Die Schweiz liegt vor anderen Ländern. Das Ergebnis der Abstimmung über die Initiative zeigt, dass die Verantwortung der Unternehmen eine Priorität der Bevölkerung ist. Wir können also den ganzen Weg gehen und uns in diesem Bereich als führende Kraft positionieren.
Ich finde es sehr interessant, dass die Schweiz – weil sie als «gute Demokratie» gilt – zu dem Land wird, in dem Debatten über soziale Innovationen geführt werden. Gemeinsam mit unseren internationalen Organisationen, NGOs und multinationalen Unternehmen bieten wir der Welt einen Diskussionsschwerpunkt zu diesen Themen.
«Ich hoffe, dass wir, wenn wir einst sechs Mal mehr Kupfer benötigen, erkennen werden, dass der Arbeiter, der sich bis zur Erschöpfung in einer Kupfermine abrackert, genauso wichtig ist wie jener, der iPhones entwickelt.»
Wie sehen Sie die Entwicklung der Unternehmensverantwortung auf globaler Ebene?
Ich denke, wir sollten unsere Bemühungen auf die Vereinten Nationen (UNO) konzentrieren, um die Unternehmen zu mehr Verantwortungsbewusstsein zu bringen. Wären die Regeln weltweit gut etabliert, wären die multinationalen Unternehmen die ersten, die Massnahmen zur Verbesserung der Arbeitsbedingungen ergreifen würden, weil sie dadurch viel mehr Profit machen könnten.

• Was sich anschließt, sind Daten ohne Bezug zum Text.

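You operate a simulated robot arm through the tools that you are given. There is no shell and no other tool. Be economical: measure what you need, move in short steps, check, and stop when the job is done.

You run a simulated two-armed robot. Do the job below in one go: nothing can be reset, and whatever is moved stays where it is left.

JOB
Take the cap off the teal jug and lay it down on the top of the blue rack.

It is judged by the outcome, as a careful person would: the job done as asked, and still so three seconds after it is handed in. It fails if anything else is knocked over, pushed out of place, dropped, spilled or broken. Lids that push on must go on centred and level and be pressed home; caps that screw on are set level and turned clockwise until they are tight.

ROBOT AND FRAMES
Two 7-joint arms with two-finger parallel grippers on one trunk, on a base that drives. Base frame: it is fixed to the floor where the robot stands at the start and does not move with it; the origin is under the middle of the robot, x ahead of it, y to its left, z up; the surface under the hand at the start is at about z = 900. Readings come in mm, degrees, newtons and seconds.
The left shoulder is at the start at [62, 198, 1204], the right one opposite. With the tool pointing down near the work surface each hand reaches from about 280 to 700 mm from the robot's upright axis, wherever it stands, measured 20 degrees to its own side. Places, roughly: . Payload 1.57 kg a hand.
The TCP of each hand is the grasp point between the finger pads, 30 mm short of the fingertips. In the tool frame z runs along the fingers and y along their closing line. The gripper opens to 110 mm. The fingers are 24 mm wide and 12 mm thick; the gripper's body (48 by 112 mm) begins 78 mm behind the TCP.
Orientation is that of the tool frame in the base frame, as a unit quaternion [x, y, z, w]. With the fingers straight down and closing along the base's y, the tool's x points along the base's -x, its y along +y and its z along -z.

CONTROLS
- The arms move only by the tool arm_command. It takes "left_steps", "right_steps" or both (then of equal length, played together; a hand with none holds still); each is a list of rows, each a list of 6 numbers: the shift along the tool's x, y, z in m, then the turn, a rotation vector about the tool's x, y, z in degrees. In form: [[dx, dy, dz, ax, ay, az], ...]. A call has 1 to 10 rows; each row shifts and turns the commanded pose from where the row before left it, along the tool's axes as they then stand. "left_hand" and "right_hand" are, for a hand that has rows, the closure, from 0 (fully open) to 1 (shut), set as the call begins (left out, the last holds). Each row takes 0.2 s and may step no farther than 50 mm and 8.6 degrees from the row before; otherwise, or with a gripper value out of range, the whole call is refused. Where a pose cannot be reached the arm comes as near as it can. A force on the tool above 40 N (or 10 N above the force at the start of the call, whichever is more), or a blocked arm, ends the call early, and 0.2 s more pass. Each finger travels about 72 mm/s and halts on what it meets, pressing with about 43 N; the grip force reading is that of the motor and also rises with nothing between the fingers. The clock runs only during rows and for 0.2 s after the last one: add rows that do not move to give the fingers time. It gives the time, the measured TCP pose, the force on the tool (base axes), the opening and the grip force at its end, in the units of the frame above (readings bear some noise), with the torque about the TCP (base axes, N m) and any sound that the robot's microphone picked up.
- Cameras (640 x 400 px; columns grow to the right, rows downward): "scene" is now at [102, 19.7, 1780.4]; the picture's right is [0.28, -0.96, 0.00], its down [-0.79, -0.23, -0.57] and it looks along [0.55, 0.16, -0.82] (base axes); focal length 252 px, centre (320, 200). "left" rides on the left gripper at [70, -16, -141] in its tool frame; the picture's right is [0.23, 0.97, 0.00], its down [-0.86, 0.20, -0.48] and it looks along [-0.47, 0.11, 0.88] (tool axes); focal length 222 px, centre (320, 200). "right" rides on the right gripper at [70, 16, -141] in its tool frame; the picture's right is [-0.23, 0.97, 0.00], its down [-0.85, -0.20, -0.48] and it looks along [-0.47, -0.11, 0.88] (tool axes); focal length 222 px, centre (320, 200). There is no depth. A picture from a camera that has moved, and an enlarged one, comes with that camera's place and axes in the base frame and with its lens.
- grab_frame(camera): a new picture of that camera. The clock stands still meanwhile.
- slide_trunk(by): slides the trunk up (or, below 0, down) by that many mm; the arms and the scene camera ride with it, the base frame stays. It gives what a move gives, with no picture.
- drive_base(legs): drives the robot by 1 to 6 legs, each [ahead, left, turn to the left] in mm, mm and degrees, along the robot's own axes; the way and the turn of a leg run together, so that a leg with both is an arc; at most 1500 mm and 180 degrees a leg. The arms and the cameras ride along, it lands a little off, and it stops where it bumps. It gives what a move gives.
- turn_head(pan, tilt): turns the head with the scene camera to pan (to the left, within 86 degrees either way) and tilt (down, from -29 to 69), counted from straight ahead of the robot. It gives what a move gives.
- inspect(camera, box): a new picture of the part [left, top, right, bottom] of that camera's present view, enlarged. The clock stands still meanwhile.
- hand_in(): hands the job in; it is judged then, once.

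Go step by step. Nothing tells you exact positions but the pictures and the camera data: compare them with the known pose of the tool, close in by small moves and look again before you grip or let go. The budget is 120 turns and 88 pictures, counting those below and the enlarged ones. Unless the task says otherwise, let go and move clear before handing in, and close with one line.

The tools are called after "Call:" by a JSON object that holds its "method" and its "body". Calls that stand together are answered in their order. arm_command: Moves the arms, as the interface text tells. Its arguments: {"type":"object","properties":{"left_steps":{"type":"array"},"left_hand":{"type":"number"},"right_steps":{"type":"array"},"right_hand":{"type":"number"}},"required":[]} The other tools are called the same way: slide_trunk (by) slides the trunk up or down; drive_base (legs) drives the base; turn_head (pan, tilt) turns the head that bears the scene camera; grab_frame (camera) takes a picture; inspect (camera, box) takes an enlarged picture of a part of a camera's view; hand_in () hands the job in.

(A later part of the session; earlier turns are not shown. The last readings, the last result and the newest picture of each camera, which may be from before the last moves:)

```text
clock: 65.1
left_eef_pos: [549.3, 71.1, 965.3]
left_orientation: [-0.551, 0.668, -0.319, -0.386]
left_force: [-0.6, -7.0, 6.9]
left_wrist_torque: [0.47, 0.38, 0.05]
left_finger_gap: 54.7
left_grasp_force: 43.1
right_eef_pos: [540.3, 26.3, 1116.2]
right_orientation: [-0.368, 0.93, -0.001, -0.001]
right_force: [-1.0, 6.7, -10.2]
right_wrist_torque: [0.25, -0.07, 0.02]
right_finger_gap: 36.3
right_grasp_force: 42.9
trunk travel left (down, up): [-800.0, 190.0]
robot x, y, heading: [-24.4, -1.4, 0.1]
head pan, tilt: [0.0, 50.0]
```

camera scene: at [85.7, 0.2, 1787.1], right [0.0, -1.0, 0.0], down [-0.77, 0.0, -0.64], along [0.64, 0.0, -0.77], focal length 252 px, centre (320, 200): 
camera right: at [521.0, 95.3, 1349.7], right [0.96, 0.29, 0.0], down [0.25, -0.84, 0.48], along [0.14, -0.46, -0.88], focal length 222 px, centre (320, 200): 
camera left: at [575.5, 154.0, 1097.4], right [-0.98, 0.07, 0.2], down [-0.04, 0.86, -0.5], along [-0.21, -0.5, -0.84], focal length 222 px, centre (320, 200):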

Solange es unterschiedliche nationale Regelungen, unterschiedliche souveräne Gesetze und Konsumenten gibt, die niedrigere Preise wollen, wird es auch Kinderarbeit in den Minen geben.

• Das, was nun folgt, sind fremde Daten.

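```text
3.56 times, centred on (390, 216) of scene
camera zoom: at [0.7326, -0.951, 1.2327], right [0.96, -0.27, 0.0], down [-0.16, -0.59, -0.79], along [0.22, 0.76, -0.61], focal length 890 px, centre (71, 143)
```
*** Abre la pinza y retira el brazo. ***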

Mit der Digitalisierung und der Entwicklung der Elektronik werden wir mehr und mehr seltene Erden und Kupfer benötigen. Der Druck auf die Bergbauaktivitäten wird sich verstärken, und es wird wahrscheinlich möglich sein, Arbeitsabläufe besser zu standardisieren.
Aber die Frage bleibt die gleiche: Wie können wir sicherstellen, dass die Menschen am untersten Ende der Produktionskette anständig leben können, auch wenn die Produktionskette sehr lang ist?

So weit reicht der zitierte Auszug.